● **Passage**:
━━━━

Fiction walk home seiffert

Published on April 15th, 2014


The Walk Home by Rachel Seiffert

| Press reviews | Buy the book | Have your say |

Blurb: Stevie comes from a long line of people who have cut and run. Just like he has. Stevie’s been to London, taught himself to get by, and now he’s working as a labourer not so far from his childhood home in Glasgow … But he’s not told his family – what’s left of them – that he’s back. Not yet. He’s also not far from his Uncle Eric’s house: another one who left – for love this time. Stevie’s toughened himself up against that emotion. And as for his own mother, Lindsey … well, she ran her whole life. From her father and Ireland, from her husband, and eventually from Stevie too. (Virago, April 2014)

Lesley McDowell, The Scotsman

“Seiffert has a superb ear for language, and she captures both the voices and the aspirations of working class Glaswegians, who aren’t so different from the Polish immigrants the teenage Stevie works alongside in the painting and decorating business … It is a surprisingly easy read, eschewing postmodern tricksiness for a traditional narrative, and as a result flows almost a little too readily, making it smooth enough for skimming – a pity, as it is full of intelligence, heart and compassion.”

Read full review

Elena Seymenliyska, The Telegraph

The Walk Home is her third novel, a moving account of a modern family split by an age-old sectarian divide. Yet, despite its grand political theme, this is a very modest book, operating on the domestic scale. It can become claustrophobic at times – there is little room to breathe in these small rooms with their narrow horizons. But while the conflict in which her characters are trapped might be ugly, the men and women are captivating.”

━━━━

● **Problems to work on**:
1) Only one stretch of the data below should be repeated: the lines from the line containing "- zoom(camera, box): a" through the line containing "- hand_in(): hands", inclusive, exactly as they are.
2) Keep the passage going from its last sentence.

━━━━

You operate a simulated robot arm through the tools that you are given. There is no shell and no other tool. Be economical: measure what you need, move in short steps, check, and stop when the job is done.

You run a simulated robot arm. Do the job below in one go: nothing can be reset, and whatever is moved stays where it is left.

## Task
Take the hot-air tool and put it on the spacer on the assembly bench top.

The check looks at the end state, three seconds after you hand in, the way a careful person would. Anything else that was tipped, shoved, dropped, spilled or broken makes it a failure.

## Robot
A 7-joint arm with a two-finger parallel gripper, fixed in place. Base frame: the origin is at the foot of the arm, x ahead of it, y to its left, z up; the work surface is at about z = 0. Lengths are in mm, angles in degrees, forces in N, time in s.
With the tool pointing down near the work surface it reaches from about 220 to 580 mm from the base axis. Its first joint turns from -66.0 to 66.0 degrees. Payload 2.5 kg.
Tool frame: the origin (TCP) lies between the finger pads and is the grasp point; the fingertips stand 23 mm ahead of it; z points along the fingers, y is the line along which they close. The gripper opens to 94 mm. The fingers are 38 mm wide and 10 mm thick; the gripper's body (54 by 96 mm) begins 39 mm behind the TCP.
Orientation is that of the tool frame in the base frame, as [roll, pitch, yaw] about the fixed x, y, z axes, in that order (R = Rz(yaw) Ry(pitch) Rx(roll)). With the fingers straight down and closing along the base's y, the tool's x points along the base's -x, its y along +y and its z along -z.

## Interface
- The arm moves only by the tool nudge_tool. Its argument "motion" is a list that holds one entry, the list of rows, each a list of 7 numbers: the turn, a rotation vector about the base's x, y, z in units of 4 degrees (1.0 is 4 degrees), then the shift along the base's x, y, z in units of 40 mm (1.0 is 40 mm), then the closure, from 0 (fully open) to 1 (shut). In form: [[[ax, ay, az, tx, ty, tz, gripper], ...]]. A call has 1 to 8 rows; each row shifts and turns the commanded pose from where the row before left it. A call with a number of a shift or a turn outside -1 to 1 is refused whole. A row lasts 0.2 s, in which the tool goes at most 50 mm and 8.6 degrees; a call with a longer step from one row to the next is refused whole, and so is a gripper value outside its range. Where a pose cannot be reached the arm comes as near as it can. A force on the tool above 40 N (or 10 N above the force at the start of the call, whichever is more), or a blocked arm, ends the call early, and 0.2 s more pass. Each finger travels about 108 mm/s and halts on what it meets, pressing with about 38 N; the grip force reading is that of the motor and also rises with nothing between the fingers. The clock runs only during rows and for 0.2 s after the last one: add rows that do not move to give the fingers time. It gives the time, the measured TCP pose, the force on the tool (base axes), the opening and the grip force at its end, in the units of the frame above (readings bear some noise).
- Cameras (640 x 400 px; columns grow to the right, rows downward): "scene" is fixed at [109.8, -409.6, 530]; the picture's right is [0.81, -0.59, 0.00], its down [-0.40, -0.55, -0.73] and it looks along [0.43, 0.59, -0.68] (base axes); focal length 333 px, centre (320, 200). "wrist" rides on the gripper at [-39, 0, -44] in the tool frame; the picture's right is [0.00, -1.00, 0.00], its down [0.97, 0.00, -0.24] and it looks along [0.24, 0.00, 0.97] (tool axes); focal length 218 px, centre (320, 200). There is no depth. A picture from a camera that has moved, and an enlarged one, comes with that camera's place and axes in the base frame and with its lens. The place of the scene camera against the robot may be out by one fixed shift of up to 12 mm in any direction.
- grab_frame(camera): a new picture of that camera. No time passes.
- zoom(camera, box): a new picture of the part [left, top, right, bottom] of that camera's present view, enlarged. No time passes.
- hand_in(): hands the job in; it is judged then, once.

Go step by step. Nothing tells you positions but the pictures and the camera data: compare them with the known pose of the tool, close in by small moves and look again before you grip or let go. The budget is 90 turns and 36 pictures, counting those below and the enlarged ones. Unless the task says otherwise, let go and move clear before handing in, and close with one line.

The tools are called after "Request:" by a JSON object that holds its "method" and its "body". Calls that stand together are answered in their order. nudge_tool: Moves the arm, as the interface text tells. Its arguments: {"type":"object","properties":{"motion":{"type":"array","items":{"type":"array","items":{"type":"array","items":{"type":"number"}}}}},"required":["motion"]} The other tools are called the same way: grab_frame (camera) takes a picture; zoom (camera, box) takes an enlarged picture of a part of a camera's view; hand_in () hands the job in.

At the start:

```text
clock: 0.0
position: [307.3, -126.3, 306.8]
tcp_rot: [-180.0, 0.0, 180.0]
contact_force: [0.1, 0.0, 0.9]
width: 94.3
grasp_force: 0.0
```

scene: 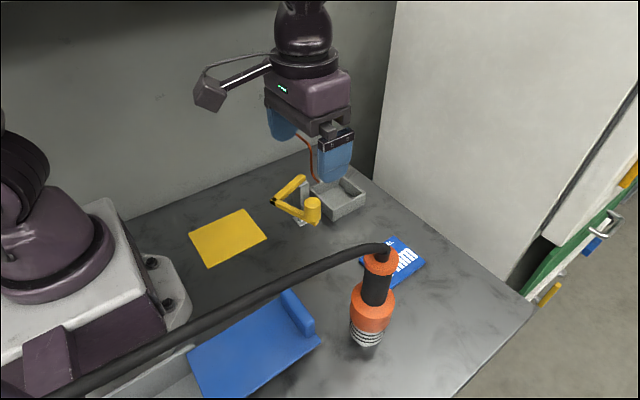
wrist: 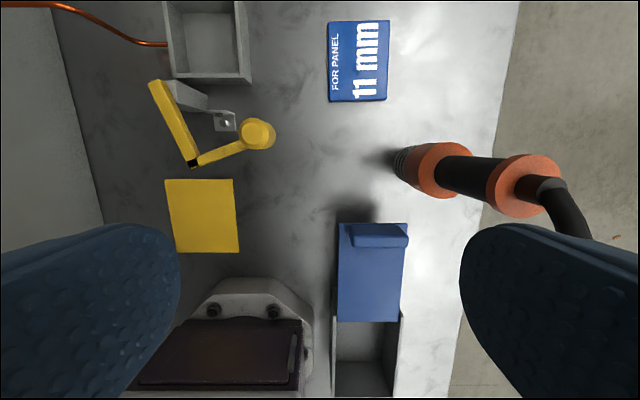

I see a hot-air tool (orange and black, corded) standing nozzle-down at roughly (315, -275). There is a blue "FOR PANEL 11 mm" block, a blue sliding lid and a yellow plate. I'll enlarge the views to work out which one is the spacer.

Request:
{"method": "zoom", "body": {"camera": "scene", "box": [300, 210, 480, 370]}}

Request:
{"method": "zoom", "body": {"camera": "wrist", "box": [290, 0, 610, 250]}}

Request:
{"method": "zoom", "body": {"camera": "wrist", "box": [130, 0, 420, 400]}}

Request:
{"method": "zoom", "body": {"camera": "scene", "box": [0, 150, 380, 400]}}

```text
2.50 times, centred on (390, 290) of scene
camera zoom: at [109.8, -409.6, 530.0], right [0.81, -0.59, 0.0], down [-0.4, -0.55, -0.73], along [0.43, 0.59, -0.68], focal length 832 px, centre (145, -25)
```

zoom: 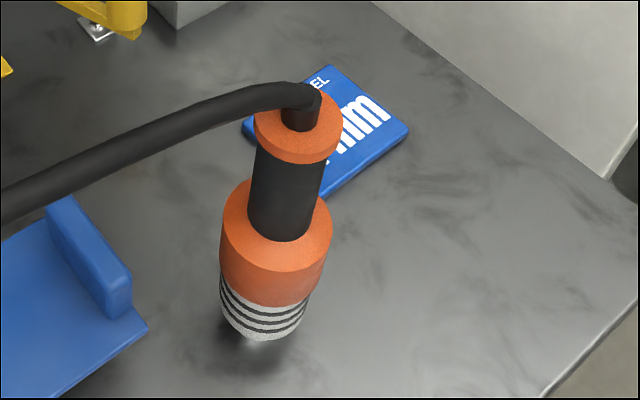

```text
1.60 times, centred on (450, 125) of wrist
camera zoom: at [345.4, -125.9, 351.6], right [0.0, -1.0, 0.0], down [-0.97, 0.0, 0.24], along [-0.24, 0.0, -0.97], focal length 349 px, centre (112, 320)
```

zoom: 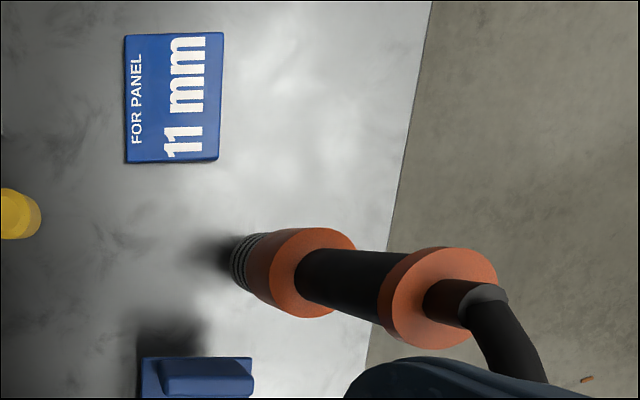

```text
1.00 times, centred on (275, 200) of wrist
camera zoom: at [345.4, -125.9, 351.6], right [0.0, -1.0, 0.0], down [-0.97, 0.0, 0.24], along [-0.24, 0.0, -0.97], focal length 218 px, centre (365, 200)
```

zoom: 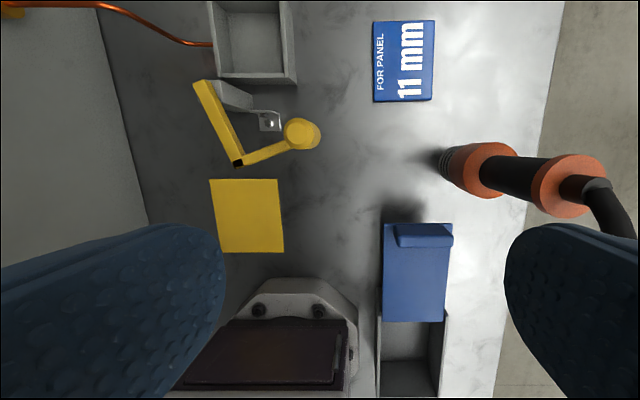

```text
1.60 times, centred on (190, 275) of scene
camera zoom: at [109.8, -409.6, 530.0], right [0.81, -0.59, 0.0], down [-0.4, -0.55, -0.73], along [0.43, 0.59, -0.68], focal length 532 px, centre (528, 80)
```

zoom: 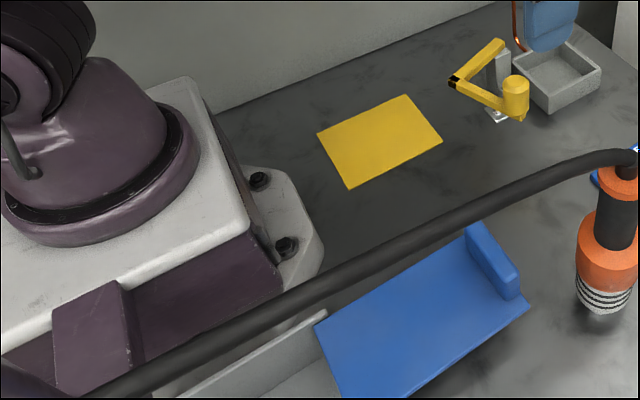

━━━━

● **Answers by task**:
1)
- zoom(camera, box): a new picture of the part [left, top, right, bottom] of that camera's present view, enlarged. No time passes.
- hand_in(): hands the job in; it is judged then, once.

2)
Read full review

Melissa Katsoulis, The Times

“Seiffert is famously a controlled, spare writer who forgoes frilly adverbs for crisply defined snapshots of character or place. She is sure of herself too — you have to be if you grew up middle-class in Oxford but write a novel in Glaswegian vernacular … It attacks the problem of cultures in exile head-on, and while never achieving the visceral emotion that made The Dark Room a classic, it’s still a sharp-eyed look at one corner of modern Europe in flux.”

Read full review

Kate Clanchy, The Guardian

“… Unsparing, thoughtful and immaculately researched … Stevie, victim and vehicle of all these disputes, cannot contact his family; nor can his family talk to him, because the problem is, they can’t talk. So the characters get bogged down in years of inarticulate hiatuses, and the reader chafes. While this does bring home the multiple awfulness of sectarian repression, it also risks the characters, otherwise so richly drawn and gifted with so many delicate feelings, seeming blank, or passive.”

Read full review

Sarah A. Smith, Literary Review

“Though it is strongly conceived and warmly written, The Walk Home is problematic. While the exploration of Scottish sectarianism is fascinating, the characters fail to move the reader to care much about their fates. There is a sense in which their psychology is sketched rather than explored. This is a pity, given how potentially rich it is.

Read full review

Sophie Elmhirst, The Financial Times

“Eric is by some way the most intriguing character in the book – a mysterious, solitary figure who offers Lindsey solace as she struggles with her past. He is still immersed in his own, and his disturbing drawings of Bible stories reimagined among the dark Victorian streets of Glasgow speak of an upbringing where the holy book played a bullying part. But Eric is also unsatisfying – too obviously a vehicle to represent and channel those Old Testament tales of fathers and children, sacrifice and betrayal, leaving and homecoming that are the book’s rather heavy-handed themes.”

Read full review

Francesca Angelini, The Sunday Times

“… Includes a fairly wide cast of characters but few truly develop and many feel artificial — the Polish builders working with Stevie, for instance, are sketchily drawn. Seiffert has an ear for dialogue, though, and when she gives full rein to the terse Glaswegian vernacular the novel comes alive.”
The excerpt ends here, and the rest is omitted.